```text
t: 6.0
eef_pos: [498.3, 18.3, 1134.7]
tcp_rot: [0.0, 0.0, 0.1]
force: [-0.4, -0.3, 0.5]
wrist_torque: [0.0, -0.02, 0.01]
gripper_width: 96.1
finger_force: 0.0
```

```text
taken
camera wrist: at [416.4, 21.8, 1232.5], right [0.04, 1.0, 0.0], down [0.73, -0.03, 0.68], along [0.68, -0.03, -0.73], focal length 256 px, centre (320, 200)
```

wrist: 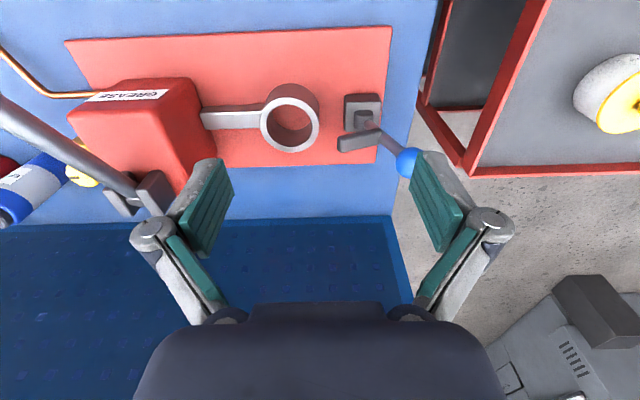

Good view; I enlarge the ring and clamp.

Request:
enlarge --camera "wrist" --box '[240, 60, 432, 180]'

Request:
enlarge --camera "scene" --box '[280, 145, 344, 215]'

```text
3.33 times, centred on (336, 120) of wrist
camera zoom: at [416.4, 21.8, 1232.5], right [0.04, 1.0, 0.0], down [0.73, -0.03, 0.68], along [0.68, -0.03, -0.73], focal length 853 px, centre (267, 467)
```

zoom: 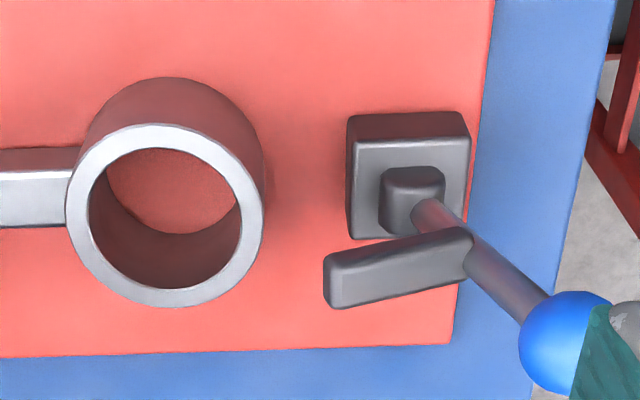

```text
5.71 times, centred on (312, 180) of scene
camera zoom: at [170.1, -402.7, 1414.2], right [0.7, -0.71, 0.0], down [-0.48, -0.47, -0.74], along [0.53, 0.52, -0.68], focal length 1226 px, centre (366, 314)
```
_____
Exercise ▸ Copy the material shown above in full and exactly. Skip the pictures. Write them as strings in a JSON array, leaving out blank lines.

Task result ▸
[
  "```text",
  "t: 6.0",
  "eef_pos: [498.3, 18.3, 1134.7]",
  "tcp_rot: [0.0, 0.0, 0.1]",
  "force: [-0.4, -0.3, 0.5]",
  "wrist_torque: [0.0, -0.02, 0.01]",
  "gripper_width: 96.1",
  "finger_force: 0.0",
  "```",
  "```text",
  "taken",
  "camera wrist: at [416.4, 21.8, 1232.5], right [0.04, 1.0, 0.0], down [0.73, -0.03, 0.68], along [0.68, -0.03, -0.73], focal length 256 px, centre (320, 200)",
  "```",
  "wrist: ",
  "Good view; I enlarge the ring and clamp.",
  "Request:",
  "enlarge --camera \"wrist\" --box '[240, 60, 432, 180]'",
  "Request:",
  "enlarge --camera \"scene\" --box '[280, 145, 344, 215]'",
  "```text",
  "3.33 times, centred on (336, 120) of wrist",
  "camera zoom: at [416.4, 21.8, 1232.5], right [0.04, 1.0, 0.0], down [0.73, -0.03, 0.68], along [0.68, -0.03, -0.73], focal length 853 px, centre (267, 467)",
  "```",
  "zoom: ",
  "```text",
  "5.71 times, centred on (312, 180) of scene",
  "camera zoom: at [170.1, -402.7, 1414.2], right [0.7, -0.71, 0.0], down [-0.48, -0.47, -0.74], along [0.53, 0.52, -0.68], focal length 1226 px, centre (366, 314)",
  "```"
]